Na velha casa de madeira, ainda enxergo a mãe mexendo nas panelas. Ela caminhava ao redor do fogão e mantinha o olhar focado para não perder o ponto de cada alimento. Meu pai ficava sentado sempre na mesma posição. Era ele quem enchia a cuia e cuidava do abastecimento da lenha. Domingo era diferente só por isso. Os pais estavam em casa com os filhos, já que não era dia de ir à roça e, para completar, a sobremesa anunciava a comemoração. Meu mano mais velho ficava com a colher em punho, esperando pelas panelas onde a mãe preparava os doces. É que, depois que ela despejava o sagu e o creme de leite na travessa, estávamos autorizados a raspar as sobras. Unidos, torcíamos pela generosidade da mãe. Sozinha, eu planejava ocorrências que poderiam tirar o meu irmão da parceria. Uma dor de barriga inesperada, ou até mesmo uma ferroada de abelha.

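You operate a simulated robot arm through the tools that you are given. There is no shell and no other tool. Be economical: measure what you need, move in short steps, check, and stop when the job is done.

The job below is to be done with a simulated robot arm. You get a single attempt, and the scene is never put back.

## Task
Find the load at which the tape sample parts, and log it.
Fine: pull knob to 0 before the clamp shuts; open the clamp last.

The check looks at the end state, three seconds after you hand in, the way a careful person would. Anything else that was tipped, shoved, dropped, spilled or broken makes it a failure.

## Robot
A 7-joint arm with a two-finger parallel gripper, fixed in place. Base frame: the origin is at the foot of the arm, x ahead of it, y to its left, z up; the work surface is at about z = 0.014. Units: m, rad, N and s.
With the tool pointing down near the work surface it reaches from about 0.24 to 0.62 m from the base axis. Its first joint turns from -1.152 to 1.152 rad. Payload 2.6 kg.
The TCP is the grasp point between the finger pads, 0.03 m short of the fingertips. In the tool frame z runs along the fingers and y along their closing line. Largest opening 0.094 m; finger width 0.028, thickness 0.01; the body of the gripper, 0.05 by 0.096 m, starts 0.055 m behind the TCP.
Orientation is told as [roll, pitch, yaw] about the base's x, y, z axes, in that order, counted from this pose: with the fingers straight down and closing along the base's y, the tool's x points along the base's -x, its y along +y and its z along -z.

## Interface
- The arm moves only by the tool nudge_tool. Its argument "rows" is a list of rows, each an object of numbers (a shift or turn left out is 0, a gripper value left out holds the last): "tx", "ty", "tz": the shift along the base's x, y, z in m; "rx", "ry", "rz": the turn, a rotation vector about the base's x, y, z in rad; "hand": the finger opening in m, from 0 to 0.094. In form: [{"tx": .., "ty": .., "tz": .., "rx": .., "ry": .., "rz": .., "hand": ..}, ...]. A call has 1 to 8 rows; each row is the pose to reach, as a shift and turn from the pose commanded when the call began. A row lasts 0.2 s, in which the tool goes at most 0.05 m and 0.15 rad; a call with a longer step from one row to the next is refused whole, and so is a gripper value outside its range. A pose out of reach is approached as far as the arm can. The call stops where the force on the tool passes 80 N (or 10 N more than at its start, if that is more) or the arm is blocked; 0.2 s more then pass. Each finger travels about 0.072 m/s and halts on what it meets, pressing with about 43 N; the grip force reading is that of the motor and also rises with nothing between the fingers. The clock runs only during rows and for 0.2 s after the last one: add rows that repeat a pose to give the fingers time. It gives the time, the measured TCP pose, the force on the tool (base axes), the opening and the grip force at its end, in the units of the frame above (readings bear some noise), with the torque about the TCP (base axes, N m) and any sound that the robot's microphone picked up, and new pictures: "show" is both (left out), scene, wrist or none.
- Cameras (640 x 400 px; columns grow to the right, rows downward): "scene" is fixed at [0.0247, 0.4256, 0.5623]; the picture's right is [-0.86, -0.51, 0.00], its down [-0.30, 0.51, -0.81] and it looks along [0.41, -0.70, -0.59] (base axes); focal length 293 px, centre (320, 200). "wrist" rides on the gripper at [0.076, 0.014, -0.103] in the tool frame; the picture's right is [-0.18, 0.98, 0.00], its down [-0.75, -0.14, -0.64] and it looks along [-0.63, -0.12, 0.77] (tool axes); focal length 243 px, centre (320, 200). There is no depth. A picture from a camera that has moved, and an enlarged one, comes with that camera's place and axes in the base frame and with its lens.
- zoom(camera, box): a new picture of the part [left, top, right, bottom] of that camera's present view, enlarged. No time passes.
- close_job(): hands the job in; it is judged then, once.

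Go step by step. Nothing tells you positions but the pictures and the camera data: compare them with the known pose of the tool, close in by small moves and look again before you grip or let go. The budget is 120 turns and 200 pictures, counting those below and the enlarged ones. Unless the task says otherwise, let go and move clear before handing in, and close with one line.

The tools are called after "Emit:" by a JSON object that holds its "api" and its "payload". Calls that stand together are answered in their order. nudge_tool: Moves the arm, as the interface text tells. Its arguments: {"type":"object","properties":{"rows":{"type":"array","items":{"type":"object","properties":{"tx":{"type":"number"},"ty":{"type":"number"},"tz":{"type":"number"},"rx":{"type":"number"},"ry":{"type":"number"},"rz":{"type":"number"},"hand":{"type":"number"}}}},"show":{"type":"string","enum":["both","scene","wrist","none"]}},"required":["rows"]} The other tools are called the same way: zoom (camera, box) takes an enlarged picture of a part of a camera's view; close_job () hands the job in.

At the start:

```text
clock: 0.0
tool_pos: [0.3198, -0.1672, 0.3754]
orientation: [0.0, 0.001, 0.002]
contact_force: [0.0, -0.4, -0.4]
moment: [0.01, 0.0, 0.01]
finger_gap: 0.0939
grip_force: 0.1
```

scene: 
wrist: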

Por conta das nossas brigas, a mãe resolveu organizar a atividade. A gente se desentendia porque um raspava mais rápido do que o outro e isso supostamente gerava vantagens para o mais apressado. Com uma colher, a mãe passou a traçar uma linha em cada panela delimitando a propriedade. A divisa deveria ser respeitada. Aquele que ousasse avançar além do seu espaço, perderia o direito. Ainda assim permaneciam alguns estranhamentos com o sagu, que escorria e acabava apagando a marcação. Mas a mãe não arredava o pé até que a gente devolvesse a panela. Ficava ali, vigilante. Tinha paciência para ensinar a lição.
Na última semana, estou cuidando da minha neta em mais horários. Tenho tido dificuldade para convencê-la de que ela deve usar outro calçado que não seja o crocs da Minie. Posso até escolher as roupas, mas, na hora de colocar o sapato, a guria não arreda o pé da sua insistência. Ela tem apenas dois anos e já deseja ter o controle da situação. Por conta disso é que lembrei da história do sagu e do creme de leite. A linha é sempre muito tênue entre ser uma pessoa grande diante da criança e impor silêncios por conta disso, ou fazer o lugar de um adulto referência que acolhe os desejos da criança, mas que é capaz de dar limites.
Texto por Dirce Becker Delwing, jornalista, psicóloga e psicanalista clínica.